(62f) Modeling the Agglomeration Process in Fluidized Bed Granulation: a Simple Approach

Granulation, the size enlargement process finds application extensively in pharmaceutical, food, fertilizer and mineral industries. This can be achieved in many methods such as fluid bed granulation, high shear granulation, drum granulation, etc. In fluidized bed granulation, granulation fluid in the form of – solution, suspension, slurry, melt – is sprayed on the surface of the particles which are fluidized by air. While the particles enter the spraying zone, it captures granulation fluid on its surface. When these particles collide, it may stick with one another and granulation fluid forms bridge among particles. These bridges are later converted into solid bridges while receiving sufficient heat to evaporate the solvent present in it. Thus, granules are formed. The necessary steps for this granule formation – collision, bridge formation, coalescence, drying – depend on operating conditions and physical and chemical properties of both feed particle and granulating fluid. The prediction of particle size distribution (PSD) and average size is difficult on the basis of theoretical considerations alone since exact mechanism by which this size enlargement occurs is not fully established. Hence, there is a need of experimental investigation to model this process. Experiments are carried out investigate the effect of process parameters – fluidizing air velocity, binder flow rate – on granule growth and the observations are used to model the process.
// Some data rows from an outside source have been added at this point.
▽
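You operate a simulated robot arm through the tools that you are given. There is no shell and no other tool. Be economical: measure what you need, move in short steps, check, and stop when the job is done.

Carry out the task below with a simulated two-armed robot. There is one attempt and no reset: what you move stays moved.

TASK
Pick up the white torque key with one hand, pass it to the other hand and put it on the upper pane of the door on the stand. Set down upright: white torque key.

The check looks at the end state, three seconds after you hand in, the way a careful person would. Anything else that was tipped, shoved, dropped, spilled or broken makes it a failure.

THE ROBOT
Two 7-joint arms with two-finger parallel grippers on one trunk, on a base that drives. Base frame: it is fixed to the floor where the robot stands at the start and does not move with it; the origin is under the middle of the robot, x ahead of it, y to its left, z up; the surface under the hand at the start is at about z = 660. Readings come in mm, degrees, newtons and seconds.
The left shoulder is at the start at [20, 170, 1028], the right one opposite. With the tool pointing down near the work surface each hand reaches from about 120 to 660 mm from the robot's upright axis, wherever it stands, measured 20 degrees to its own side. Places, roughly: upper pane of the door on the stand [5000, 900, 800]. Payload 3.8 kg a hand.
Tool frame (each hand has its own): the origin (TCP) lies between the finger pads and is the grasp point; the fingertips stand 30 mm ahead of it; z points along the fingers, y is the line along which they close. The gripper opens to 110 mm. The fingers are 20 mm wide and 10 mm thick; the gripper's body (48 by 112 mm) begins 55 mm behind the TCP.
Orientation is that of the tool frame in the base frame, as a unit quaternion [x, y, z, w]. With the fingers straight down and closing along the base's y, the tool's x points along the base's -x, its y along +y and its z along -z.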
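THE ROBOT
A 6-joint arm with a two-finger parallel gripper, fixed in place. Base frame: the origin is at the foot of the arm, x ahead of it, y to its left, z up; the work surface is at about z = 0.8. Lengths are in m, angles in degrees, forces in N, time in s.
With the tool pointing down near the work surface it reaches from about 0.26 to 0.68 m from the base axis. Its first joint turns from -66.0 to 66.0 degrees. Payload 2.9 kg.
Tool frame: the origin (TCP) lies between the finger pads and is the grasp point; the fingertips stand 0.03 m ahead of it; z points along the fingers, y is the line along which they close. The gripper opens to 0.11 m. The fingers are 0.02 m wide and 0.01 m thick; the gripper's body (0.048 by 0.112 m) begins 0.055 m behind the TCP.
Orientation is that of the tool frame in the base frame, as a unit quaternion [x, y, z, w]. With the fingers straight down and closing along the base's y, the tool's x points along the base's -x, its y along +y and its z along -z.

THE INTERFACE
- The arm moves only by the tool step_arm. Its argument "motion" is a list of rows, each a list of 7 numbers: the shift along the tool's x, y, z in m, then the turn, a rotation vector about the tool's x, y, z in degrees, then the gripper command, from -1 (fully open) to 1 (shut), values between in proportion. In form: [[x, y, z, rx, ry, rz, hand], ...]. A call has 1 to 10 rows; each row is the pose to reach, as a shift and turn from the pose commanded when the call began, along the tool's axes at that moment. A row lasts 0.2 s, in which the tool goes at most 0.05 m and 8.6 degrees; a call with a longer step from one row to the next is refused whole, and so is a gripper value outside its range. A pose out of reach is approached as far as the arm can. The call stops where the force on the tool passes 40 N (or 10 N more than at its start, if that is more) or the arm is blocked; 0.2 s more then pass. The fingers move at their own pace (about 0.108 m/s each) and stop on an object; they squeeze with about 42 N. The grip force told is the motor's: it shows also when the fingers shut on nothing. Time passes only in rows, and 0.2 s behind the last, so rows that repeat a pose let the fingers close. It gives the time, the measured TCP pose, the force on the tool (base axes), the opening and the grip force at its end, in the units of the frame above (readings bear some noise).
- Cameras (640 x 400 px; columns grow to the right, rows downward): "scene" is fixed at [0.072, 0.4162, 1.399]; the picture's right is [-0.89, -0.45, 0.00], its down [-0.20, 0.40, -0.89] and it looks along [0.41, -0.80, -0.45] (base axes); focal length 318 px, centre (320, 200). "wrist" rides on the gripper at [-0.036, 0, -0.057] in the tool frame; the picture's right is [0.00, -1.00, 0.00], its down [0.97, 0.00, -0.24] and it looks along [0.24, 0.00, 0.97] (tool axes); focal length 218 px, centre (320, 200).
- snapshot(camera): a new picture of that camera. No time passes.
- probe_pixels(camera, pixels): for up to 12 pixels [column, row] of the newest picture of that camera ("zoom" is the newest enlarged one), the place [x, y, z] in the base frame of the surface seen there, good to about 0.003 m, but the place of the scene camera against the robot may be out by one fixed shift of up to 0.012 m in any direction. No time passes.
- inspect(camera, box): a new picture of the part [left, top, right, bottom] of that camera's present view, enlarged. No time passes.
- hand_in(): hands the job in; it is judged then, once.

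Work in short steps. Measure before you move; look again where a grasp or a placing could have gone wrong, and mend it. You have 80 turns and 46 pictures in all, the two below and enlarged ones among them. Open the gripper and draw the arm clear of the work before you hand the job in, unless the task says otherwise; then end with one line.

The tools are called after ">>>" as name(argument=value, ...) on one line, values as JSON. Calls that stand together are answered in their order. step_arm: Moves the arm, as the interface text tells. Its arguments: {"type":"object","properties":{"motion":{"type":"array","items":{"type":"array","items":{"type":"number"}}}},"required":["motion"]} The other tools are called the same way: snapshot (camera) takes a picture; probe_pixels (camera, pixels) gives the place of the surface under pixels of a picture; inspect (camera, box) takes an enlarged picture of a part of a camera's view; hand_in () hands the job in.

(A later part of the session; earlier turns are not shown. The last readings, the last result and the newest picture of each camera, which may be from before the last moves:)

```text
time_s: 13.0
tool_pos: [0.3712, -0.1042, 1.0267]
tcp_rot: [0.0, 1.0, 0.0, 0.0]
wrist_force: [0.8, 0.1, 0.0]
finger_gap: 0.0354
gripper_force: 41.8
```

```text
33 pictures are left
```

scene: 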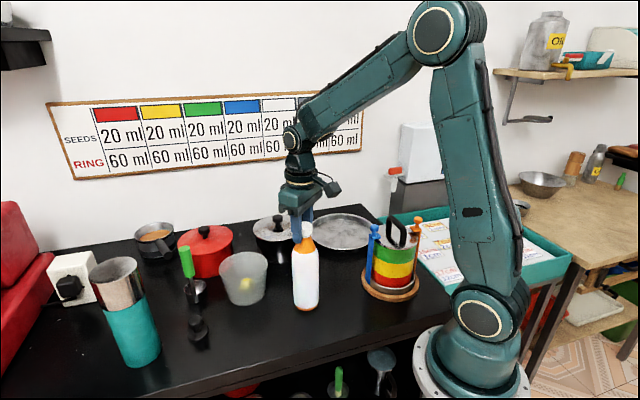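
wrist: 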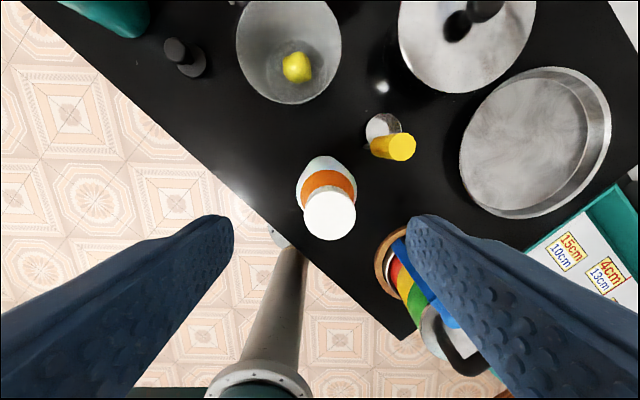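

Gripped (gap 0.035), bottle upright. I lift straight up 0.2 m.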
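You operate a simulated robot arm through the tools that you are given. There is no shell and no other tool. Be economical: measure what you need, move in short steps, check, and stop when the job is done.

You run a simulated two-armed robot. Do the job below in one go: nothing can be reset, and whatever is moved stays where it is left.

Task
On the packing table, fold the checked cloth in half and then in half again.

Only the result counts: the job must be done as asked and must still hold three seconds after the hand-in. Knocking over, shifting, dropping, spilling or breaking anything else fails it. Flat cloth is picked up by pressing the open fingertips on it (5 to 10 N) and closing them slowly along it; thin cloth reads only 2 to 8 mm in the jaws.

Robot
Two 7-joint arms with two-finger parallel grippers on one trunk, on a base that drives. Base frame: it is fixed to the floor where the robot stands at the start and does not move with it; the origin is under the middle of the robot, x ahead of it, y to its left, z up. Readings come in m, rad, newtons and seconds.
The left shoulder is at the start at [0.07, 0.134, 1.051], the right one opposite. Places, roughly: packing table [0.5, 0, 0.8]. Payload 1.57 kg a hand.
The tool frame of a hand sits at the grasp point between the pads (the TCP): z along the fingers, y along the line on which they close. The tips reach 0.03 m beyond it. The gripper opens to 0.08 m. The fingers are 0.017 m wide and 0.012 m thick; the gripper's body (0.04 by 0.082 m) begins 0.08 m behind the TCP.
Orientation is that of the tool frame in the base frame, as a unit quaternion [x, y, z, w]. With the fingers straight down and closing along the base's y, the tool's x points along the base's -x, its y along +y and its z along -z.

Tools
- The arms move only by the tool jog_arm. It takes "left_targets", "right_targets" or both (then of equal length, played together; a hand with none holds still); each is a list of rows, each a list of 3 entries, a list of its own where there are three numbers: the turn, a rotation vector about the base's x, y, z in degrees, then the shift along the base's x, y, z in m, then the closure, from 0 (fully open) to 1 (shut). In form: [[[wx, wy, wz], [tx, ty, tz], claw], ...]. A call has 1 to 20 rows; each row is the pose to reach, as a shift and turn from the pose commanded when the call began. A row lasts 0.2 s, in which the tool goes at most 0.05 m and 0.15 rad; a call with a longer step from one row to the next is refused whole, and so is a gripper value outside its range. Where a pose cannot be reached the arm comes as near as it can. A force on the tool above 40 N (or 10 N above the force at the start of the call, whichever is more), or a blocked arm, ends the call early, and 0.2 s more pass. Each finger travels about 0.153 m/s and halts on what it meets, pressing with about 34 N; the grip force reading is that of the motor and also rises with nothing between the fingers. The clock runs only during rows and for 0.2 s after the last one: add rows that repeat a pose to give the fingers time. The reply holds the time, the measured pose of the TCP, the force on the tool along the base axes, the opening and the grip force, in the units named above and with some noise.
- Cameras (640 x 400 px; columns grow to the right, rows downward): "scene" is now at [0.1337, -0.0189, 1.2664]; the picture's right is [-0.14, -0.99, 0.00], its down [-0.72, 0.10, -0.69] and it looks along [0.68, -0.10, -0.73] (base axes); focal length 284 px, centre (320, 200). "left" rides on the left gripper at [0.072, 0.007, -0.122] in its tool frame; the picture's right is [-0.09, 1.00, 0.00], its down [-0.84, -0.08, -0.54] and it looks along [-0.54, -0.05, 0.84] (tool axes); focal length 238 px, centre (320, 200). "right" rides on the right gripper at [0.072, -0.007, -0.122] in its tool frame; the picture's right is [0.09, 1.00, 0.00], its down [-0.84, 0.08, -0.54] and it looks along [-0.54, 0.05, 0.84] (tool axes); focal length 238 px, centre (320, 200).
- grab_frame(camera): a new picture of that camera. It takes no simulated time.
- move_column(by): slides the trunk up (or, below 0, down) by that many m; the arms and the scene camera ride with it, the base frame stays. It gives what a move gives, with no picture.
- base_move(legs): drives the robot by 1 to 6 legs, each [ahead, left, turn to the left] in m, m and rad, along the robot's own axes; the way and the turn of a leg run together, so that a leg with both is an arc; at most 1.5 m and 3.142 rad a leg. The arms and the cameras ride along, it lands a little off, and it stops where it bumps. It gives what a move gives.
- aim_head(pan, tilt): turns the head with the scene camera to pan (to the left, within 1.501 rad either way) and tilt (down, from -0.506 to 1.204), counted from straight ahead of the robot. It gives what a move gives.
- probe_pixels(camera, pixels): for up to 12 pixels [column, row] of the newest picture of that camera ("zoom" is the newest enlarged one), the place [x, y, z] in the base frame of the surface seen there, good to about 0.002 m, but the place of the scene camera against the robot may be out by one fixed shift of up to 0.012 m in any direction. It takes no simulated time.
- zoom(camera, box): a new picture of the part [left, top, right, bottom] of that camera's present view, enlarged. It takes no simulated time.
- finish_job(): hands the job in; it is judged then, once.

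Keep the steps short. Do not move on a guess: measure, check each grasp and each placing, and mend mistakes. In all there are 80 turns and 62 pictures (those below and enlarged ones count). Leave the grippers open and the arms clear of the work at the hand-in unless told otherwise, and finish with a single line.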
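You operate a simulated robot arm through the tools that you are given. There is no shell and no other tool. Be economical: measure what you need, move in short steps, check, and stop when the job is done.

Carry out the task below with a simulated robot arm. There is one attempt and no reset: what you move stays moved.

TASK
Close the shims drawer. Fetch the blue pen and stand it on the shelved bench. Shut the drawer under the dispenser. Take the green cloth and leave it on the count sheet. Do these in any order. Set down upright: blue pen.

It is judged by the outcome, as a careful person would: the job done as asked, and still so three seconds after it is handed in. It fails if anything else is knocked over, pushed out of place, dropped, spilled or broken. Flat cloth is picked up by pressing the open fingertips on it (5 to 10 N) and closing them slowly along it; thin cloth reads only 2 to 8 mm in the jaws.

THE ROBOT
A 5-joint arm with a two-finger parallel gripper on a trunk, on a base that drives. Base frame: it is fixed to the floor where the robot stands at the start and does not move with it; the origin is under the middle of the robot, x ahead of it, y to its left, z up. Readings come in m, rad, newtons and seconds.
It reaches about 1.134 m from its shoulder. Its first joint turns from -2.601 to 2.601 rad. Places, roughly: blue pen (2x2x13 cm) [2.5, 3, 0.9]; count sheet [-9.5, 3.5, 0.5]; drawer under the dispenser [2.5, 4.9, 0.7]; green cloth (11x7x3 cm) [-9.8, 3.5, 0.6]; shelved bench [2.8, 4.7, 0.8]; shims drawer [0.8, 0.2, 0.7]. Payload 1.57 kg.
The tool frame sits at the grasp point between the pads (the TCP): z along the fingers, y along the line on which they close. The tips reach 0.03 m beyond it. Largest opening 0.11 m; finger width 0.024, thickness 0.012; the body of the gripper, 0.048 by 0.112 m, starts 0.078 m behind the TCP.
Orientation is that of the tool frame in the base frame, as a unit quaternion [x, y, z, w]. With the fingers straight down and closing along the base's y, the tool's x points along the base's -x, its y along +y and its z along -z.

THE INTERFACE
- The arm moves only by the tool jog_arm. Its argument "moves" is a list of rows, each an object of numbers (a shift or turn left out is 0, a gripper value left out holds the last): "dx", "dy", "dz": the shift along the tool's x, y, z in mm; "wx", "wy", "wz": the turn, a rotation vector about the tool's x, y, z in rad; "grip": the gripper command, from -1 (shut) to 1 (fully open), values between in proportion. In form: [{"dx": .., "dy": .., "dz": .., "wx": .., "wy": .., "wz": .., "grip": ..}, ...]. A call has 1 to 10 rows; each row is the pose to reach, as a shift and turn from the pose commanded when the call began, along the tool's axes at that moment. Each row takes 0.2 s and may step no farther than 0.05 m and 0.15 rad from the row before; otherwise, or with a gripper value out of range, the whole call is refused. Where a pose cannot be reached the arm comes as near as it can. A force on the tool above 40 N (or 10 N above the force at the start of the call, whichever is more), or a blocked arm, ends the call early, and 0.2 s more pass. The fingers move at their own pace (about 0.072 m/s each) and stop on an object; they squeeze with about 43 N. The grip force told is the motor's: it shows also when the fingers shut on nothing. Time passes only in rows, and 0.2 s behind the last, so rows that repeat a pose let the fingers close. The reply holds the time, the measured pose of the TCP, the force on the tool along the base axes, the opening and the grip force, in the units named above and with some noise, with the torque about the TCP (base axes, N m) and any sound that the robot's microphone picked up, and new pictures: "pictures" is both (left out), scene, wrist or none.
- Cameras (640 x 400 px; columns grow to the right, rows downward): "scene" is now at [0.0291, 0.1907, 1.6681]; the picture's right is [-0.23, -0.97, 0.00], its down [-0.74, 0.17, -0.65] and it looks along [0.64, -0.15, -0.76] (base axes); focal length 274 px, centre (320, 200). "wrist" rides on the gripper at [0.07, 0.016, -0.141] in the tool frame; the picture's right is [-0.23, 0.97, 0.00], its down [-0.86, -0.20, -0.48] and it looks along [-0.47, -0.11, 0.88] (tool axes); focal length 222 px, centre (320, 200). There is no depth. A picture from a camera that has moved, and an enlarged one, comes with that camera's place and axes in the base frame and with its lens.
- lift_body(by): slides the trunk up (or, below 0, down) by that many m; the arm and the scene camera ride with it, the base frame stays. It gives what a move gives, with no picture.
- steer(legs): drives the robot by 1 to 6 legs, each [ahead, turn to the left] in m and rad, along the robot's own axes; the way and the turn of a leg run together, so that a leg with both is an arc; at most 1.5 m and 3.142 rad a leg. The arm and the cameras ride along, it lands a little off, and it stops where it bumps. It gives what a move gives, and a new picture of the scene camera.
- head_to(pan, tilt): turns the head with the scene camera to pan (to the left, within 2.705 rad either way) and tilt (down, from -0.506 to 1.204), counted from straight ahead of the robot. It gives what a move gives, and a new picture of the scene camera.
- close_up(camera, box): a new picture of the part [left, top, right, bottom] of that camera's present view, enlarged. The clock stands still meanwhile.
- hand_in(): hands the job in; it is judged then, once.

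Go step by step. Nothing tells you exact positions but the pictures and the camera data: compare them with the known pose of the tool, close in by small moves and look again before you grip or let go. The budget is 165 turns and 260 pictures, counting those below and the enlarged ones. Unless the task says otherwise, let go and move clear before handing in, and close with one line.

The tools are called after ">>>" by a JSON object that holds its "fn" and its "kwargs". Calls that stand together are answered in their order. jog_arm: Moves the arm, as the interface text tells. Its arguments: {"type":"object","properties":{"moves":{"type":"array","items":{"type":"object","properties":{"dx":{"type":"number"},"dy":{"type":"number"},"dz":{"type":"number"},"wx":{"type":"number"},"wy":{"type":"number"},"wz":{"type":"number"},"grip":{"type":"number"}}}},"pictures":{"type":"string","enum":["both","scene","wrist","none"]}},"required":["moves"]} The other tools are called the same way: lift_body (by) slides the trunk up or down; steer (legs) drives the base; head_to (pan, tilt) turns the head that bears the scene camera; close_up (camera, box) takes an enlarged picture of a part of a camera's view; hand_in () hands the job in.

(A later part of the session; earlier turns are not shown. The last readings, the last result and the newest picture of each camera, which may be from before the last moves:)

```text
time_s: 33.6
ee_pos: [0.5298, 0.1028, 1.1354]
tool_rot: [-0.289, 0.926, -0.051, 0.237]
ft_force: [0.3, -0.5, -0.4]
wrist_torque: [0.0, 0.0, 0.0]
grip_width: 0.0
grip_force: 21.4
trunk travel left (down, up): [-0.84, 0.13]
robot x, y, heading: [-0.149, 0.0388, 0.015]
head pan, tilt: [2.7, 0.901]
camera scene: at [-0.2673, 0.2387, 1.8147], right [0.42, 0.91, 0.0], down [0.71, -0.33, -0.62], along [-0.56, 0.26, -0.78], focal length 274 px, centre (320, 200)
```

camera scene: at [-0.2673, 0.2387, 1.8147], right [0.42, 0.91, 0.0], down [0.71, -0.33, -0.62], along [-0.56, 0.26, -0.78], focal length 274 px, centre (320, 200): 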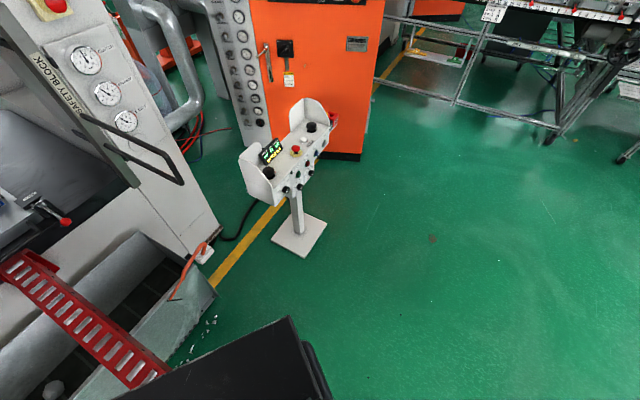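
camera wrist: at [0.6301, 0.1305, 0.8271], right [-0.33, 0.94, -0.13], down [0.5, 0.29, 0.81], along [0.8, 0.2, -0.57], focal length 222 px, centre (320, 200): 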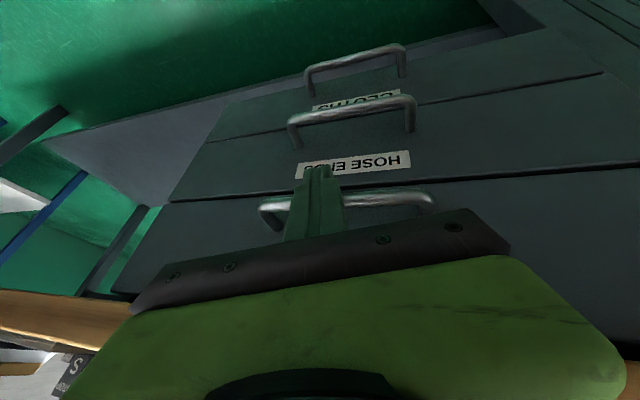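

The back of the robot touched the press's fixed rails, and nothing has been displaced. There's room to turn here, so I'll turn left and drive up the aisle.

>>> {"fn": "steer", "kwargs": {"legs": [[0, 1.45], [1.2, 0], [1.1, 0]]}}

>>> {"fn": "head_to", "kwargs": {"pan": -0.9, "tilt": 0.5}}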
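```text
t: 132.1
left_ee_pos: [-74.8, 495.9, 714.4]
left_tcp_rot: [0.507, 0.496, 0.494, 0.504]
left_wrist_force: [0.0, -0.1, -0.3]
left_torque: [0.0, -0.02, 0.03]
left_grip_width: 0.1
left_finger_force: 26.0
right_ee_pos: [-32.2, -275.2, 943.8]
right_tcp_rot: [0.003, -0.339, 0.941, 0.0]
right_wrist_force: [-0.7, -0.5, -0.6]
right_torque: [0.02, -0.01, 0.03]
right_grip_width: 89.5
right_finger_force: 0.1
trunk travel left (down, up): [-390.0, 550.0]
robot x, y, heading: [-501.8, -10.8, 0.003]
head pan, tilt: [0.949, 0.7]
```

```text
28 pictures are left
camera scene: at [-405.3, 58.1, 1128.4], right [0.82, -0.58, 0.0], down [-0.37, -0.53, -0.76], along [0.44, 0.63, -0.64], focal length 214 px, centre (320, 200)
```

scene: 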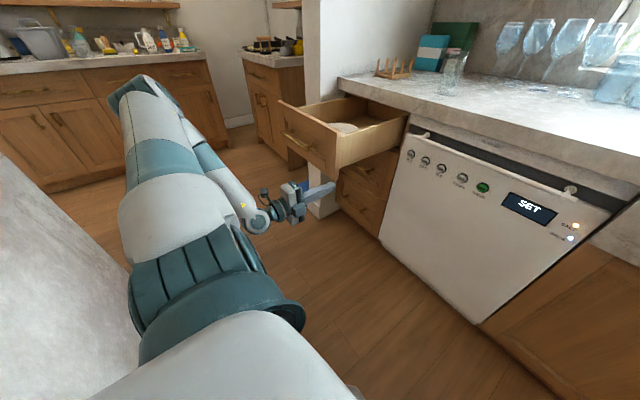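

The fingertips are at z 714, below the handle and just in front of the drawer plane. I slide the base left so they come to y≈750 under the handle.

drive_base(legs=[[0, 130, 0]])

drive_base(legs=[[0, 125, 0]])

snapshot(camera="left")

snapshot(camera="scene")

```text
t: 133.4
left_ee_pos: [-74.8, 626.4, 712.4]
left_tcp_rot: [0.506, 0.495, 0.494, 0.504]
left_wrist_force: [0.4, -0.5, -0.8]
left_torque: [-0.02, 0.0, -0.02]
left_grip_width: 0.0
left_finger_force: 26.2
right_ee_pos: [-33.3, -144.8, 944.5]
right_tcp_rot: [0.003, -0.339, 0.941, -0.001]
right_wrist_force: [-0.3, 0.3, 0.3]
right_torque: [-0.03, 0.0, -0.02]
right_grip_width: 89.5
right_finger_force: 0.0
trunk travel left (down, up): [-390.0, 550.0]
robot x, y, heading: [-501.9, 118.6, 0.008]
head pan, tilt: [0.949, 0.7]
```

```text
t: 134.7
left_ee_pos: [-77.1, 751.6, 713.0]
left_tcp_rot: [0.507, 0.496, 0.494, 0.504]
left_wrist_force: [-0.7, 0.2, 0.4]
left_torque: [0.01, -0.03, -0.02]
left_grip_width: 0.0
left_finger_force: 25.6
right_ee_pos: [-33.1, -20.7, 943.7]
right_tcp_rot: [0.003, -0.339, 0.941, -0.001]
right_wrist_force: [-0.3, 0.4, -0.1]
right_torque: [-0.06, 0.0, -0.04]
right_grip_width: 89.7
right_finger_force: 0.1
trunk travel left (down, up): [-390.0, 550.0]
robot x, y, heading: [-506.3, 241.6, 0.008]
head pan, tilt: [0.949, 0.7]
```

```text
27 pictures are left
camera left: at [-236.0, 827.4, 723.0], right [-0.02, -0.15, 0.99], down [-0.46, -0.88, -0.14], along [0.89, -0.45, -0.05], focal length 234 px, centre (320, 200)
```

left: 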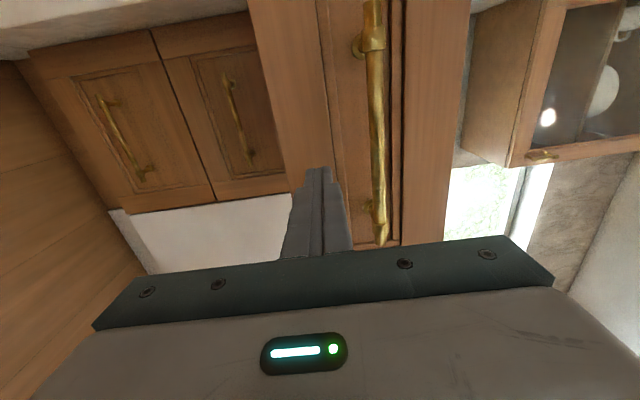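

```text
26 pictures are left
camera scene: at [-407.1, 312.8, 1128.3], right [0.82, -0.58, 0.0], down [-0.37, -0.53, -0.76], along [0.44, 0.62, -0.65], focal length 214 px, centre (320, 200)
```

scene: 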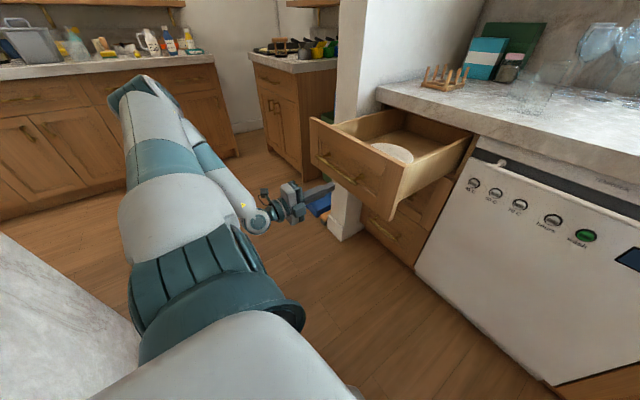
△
In this work, modeling is focused to describe the granulation phenomena on the basis of experimental observations of wheat powder granulation in fluidized bed. The experimental observations of PSD changes with time indicate that the evolution kinetics is analogous to elementary reversible series reaction. In this modeling, only three classifications of the granule size are considered and their evolution with time is described by differential equations. The parameters used in the differential equations are estimated using optimization technique.